Available data
══════════════════════════════

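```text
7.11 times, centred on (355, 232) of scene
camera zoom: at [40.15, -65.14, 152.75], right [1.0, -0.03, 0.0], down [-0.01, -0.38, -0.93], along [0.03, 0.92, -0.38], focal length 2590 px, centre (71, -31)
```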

══════════════════════════════

Problem 1
Could you quote the document text from "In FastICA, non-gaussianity" up to and including "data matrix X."?
Problem 2
Continue the document text that opens with "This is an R".

Document text
══════════════════════════════

This is an R and C code implementation of the FastICA algorithm
of Aapo Hyvarinen et al. (http://www.cs.helsinki.fi/u/ahyvarin/) to
perform Independent Component Analysis (ICA) and Projection Pursuit.
a data matrix with n rows representing observations
and p columns representing variables.
n.comp
number of components to be extracted
alg.typ
if alg.typ == "parallel" the components are extracted
simultaneously (the default). if alg.typ == "deflation" the
components are extracted one at a time.
fun
the functional form of the G function used in the
approximation to neg-entropy (see ‘details’).
alpha
constant in range [1, 2] used in approximation to
neg-entropy when fun == "logcosh"
method
if method == "R" then computations are done
exclusively in R (default). The code allows the interested R user to
see exactly what the algorithm does.
if method == "C" then C code is used to perform most of the
computations, which makes the algorithm run faster. During
compilation the C code is linked to an optimized BLAS library if
present, otherwise stand-alone BLAS routines are compiled.
row.norm
a logical value indicating whether rows of the data
matrix X should be standardized beforehand.
maxit
maximum number of iterations to perform.
tol
a positive scalar giving the tolerance at which the
un-mixing matrix is considered to have converged.
verbose
a logical value indicating the level of output as the
algorithm runs.
w.init
Initial un-mixing matrix of dimension
c(n.comp, n.comp). If NULL (default) then a matrix of
normal r.v.'s is used.
Details
Independent Component Analysis (ICA)
The data matrix X is considered to be a linear combination of
non-Gaussian (independent) components i.e. X = SA where columns of S
contain the independent components and A is a linear mixing matrix. In
short ICA attempts to ‘un-mix’ the data by estimating an
un-mixing matrix W where XW = S.
Under this generative model the measured ‘signals’ in X will
tend to be ‘more Gaussian’ than the source components (in S) due to
the Central Limit Theorem. Thus, in order to extract the independent
components/sources we search for an un-mixing matrix W that maximizes
the non-gaussianity of the sources.
In FastICA, non-gaussianity is measured using approximations to
neg-entropy (J) which are more robust than kurtosis-based
measures and fast to compute.
The approximation takes the form
J(y) = [E G(y) - E G(v)]^2
where v is a N(0,1) r.v.
The following choices of G are included as options
G(u) = 1/alpha log cosh (alpha u)
and G(u) = -exp(-u^2/2).
Algorithm
First, the data are centered by subtracting the mean of each column of the
data matrix X.
The data matrix is then ‘whitened’ by projecting the data onto
its principal component directions i.e. X -> XK where K is a
pre-whitening matrix. The number of components can be specified by the
user.
The ICA algorithm then estimates a matrix W s.t XKW = S . W is chosen to
maximize the neg-entropy approximation under the constraints that W is
an orthonormal matrix. This constraint ensures that the estimated
components are uncorrelated. The algorithm is based on a fixed-point
iteration scheme for maximizing the neg-entropy.

══════════════════════════════

Expected output 1
In FastICA, non-gaussianity is measured using approximations to
neg-entropy (J) which are more robust than kurtosis-based
measures and fast to compute.
The approximation takes the form
J(y) = [E G(y) - E G(v)]^2
where v is a N(0,1) r.v.
The following choices of G are included as options
G(u) = 1/alpha log cosh (alpha u)
and G(u) = -exp(-u^2/2).
Algorithm
First, the data are centered by subtracting the mean of each column of the
data matrix X.

Expected output 2
Projection Pursuit
In the absence of a generative model for the data the algorithm can be
used to find the projection pursuit directions. Projection pursuit is
a technique for finding ‘interesting’ directions in multi-dimensional
datasets. These projections and are useful for visualizing the dataset
and in density estimation and regression. Interesting directions are
those which show the least Gaussian distribution, which is what the
FastICA algorithm does.
Value
A list containing the following components
X
pre-processed data matrix
K
pre-whitening matrix that projects data onto the first n.comp
principal components.
W
estimated un-mixing matrix (see definition in details)
A
estimated mixing matrix
S
estimated source matrix
Author(s)
J L Marchini and C Heaton
References
A. Hyvarinen and E. Oja (2000)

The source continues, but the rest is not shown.